It is forty years since Russell Hoban’s novel Riddley Walker was first published. The post-apocalyptic dystopia, set in a Kent thousands of years after a nuclear holocaust, has been a lowkey but pervasive influence on SF ever since its publication. The novel, which is written in the idiosyncratic dialect of eponymous protagonist Riddley Walker, has enjoyed a cult following for some four decades. Now academics, artists and writers are celebrating that fact with a series of events in Canterbury, where many of the events of Riddley’s story are set some centuries in the future.

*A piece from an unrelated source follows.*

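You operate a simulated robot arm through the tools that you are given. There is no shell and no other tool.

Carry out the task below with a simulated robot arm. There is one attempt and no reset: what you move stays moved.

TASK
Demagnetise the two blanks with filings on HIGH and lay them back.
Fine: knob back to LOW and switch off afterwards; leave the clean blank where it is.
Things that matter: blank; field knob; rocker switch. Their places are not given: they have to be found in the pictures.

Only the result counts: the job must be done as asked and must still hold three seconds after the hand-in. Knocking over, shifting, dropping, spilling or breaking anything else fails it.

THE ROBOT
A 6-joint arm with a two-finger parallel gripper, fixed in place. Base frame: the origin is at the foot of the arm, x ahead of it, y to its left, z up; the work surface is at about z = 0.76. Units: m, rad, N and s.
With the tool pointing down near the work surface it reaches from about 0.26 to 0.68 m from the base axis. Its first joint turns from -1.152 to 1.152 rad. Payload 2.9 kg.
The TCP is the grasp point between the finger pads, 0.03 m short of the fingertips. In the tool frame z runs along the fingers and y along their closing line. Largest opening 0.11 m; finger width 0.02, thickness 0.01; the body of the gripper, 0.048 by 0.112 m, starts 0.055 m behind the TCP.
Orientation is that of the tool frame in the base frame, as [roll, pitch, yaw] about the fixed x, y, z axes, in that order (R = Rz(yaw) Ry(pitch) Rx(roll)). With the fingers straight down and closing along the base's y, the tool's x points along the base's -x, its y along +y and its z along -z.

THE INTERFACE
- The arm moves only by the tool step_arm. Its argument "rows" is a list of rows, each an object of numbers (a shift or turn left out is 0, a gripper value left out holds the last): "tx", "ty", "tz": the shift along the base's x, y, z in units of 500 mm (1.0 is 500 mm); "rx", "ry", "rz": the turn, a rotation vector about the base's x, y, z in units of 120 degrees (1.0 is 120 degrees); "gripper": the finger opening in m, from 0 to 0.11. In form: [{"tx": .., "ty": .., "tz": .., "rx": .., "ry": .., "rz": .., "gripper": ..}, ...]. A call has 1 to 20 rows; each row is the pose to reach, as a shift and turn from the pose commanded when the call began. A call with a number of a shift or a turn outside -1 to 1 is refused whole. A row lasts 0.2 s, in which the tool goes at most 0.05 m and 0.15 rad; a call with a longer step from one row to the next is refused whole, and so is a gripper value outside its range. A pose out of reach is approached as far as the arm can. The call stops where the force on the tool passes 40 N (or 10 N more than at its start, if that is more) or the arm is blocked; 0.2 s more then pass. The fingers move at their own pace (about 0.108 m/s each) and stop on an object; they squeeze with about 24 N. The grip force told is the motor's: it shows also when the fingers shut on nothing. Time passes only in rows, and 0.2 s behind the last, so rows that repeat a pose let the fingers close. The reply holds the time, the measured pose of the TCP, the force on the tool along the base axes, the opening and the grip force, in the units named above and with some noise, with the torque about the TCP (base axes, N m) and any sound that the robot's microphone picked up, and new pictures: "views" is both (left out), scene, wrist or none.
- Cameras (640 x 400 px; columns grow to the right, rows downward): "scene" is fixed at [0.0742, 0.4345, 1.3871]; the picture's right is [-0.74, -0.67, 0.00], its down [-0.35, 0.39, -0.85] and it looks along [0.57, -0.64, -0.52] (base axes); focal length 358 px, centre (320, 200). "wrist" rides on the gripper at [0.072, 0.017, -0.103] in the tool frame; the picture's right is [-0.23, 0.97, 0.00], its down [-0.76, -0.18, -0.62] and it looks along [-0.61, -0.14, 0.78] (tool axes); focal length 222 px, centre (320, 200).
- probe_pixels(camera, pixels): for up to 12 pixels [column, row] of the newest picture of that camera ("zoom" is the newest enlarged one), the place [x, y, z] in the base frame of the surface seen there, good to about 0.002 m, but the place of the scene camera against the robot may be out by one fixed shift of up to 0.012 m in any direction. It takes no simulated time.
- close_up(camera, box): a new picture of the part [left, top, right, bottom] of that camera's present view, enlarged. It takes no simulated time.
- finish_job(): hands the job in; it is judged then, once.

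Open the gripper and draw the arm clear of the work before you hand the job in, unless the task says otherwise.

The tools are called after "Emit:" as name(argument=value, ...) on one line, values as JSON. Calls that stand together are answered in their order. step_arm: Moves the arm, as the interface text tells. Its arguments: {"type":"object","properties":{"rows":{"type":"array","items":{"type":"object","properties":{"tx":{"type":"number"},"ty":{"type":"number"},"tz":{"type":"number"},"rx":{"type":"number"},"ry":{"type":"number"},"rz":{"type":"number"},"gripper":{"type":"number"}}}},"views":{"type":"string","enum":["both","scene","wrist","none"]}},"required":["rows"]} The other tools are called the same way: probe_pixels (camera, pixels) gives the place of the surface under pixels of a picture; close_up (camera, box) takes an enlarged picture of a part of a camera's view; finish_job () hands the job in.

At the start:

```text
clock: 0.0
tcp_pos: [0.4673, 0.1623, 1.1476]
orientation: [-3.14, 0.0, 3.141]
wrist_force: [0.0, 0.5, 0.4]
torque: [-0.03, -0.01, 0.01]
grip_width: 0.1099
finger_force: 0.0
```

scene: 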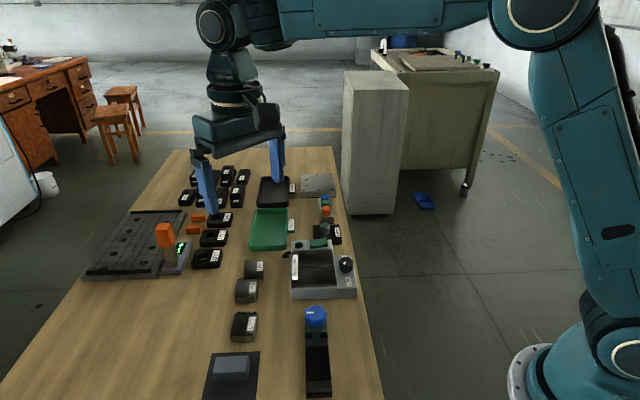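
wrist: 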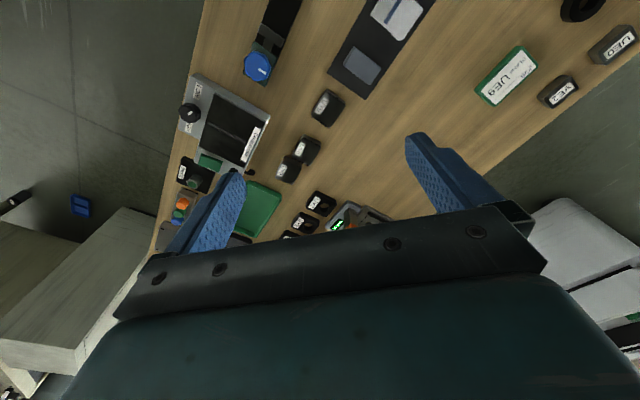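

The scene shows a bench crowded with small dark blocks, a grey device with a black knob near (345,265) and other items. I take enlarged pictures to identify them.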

On Saturday 24th October, a ‘Sum Poasyum’ will be hosted online by Canterbury Christchurch University, more details about which can be found here.
But Riddley Walker is also of interest to us at Ponying the Slovos, not least because of the demonstrable influence of A Clockwork Orange upon Hoban’s cult classic, but also because of the significant respect that Anthony Burgess afforded the novel. In a series of posts, we are going to examine Riddley Walker in light of our own work on Nadsat, and see what we can learn about ‘Riddleyspeak’, to use Hoban’s term. To begin, let’s look at Burgess’s proselytisation for Hoban’s novel.
In 1983, Anthony Burgess was commissioned by an African publisher to write a collection of reviews of the Anglophone novels he had found most significant since 1939. The commission fell through, but Burgess was not one to waste work, and it eventually found a home with Allison & Busby, and was published in 1984 as Ninety-Nine Novels: The Best in English Since 1939.
It was and is a quirky book, and the list, like all such lists, is highly subjective and also a hostage to fortune. While the earlier texts included, such as Joyce’s Finnegans Wake, Greene’s The Power and the Glory, or Hemingway’s For Whom the Bell Tolls had well established reputations by the time Burgess was writing, the reputations of his later choices were obviously much less well formed. For every Updike there is an Erica Jong; for every Lanark there is an Ancient Evenings.
Despite its somewhat eccentric selection, the list has aged reasonably well, though there are some (to our contemporary eyes) rather glaring omissions. While Burgess offers a minor apologia in the introduction to authors from Australia and New Zealand, who he admits are poorly represented, no such caveat is extended to Anglophone authors from English-speaking Africa, or the Caribbean, or the Indian sub-continent, who are similarly largely absent.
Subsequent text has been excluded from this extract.